Since the rebels fired off the ultimatum last week, they have tempered their threats and a rebel team was still seeking regional backing on Monday for their inclusion in a new government, in line with last month's Paris-brokered peace plan.
The rebel team left Ghana for Nigeria on Sunday after talks with Ivory Coast's new Prime Minister Seydou Diarra about the unity government. They were due to meet Nigerian President Olusegun Obasanjo in Abuja before flying onto Mali.
The rebel deadline expired at midnight on Sunday.
But at the main rebel stronghold in the former French colony's second city of Bouake, nothing was being ruled out, and a pro-rebel protest against French troops blocking rebel advances was planned for Monday.
A spokesman for the Patriotic Movement for Ivory Coast (MPCI) said rebels were waiting to hear what an international team set up to make sure the accord is applied would say about their complaint that Gbagbo was backing out of key points.
Rebels say they were promised key posts in the defence and interior ministries but Gbagbo has cast doubt on their assertions and stressed he would have the final say on nominations, whatever Diarra came up with.
"We will see what happens in the coming hours," said MPCI's Antoine Beugre in Bouake, 350 kms (219 miles) north of the coastal commercial hub Abidjan. "Nothing is excluded."
FIGHTING IN THE WEST
Ivory Coast's civil war erupted after a failed coup attempt in September. Officials say thousands have been killed and more than one million have been forced to flee their homes.

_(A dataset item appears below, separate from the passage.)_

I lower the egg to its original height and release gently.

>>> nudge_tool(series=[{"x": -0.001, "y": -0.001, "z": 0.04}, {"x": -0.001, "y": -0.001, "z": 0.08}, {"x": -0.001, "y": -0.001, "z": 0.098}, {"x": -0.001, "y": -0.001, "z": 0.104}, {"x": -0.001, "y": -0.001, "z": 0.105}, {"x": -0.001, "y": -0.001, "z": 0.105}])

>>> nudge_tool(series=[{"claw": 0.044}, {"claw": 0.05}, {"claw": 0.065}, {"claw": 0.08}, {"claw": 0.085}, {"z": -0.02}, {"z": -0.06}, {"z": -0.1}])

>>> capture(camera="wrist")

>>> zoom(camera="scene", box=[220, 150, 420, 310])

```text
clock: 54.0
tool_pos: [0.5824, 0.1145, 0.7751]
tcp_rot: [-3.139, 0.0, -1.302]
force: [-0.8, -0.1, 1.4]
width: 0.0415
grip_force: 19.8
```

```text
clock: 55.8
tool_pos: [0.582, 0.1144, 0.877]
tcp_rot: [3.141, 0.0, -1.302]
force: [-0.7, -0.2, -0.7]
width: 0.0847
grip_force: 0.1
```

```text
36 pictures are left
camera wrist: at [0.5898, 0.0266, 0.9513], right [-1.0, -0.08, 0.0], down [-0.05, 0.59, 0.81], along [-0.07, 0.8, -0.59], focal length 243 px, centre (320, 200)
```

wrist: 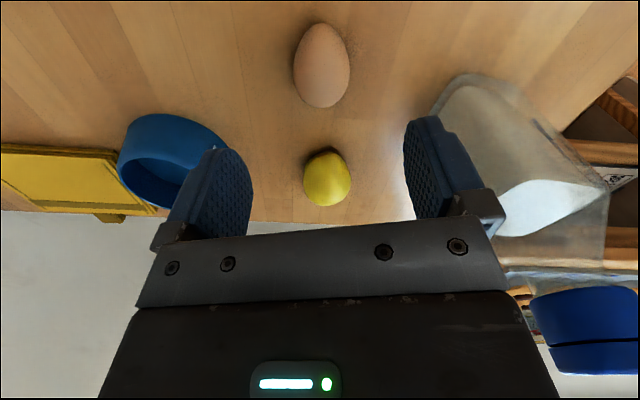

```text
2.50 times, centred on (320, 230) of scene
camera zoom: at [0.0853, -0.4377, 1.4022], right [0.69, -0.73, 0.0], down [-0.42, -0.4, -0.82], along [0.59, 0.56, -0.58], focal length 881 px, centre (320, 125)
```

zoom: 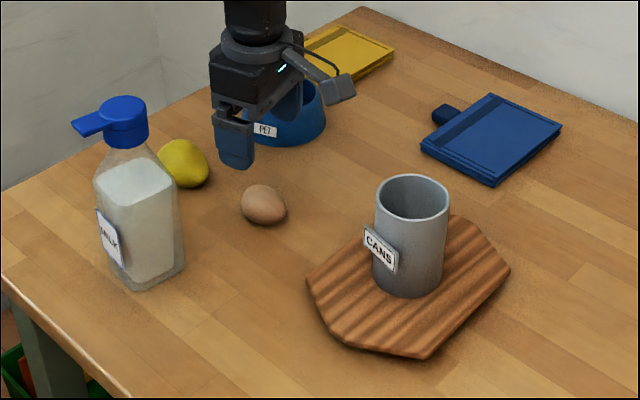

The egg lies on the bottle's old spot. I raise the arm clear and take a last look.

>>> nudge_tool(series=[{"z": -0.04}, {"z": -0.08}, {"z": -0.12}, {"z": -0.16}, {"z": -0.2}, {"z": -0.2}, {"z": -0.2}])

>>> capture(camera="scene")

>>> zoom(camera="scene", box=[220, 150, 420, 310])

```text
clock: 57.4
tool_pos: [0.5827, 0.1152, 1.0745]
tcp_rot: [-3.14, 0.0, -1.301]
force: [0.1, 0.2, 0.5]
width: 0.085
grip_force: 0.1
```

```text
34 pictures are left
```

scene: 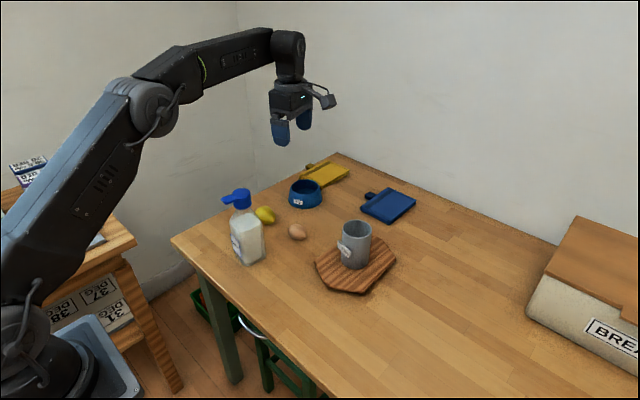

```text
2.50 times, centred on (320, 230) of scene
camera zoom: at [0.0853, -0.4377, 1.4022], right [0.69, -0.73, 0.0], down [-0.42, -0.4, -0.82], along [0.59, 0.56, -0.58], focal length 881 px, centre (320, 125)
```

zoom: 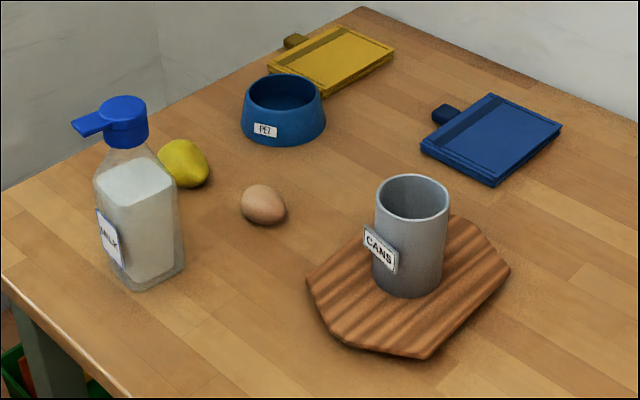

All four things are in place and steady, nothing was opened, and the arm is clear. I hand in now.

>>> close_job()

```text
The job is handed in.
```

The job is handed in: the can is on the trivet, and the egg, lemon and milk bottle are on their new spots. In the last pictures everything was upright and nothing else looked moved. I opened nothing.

The MPCI holds the north of the country, while two other rebel factions control large chunks of the west of the world's largest cocoa producer. It was not immediately clear what the western rebels would do about the ultimatum.
But as the deadline approached, reports of more fighting in the west emerged. One rebel commander said his forces were being attacked by Gbagbo's troops and that he had been forced to call off a trip to Bouake for talks with the MPCI.
"They are attacking us all the time. The French must open the road so that we can advance towards San Pedro and Abidjan to end the war," Felix Doh, a commander with the Ivorian Popular Movement for the Far West (MPIGO), told Reuters.
More than 3,000 French troops are here to protect foreign nationals and police a ceasefire line. Rebels have urged the French to stand aside, saying the soldiers are the only obstacle blocking their path to the two ports of Abidjan and San Pedro.
Rebels in Bouake said the French had told them that if they did let the insurgents cross the ceasefire line it could mean violent reprisals against French citizens in Abidjan.
The economic capital of some three million people was tense on Sunday. Thousands of foreigners have fled the sprawling lagoon-side city in the past two weeks after anti-French riots.
Traffic on a blistering Sunday afternoon was sparse and as night fell, pickups with mounted heavy machine guns patrolled the streets ahead of a 10 p.m. (2200 GMT) curfew.
While Abidjan's residents waited anxiously, few in Bouake appeared to fear a return to full-blown war would bring bloodshed back to a city that bore the brunt of the first four weeks of fighting. Most expected a swift rebel advance.
"We are suffering here because this crisis is continuing. There is no money, students cannot go to school. We want the French to open the road so the rebels can do their duty and end our suffering," said student Hassan Abdul.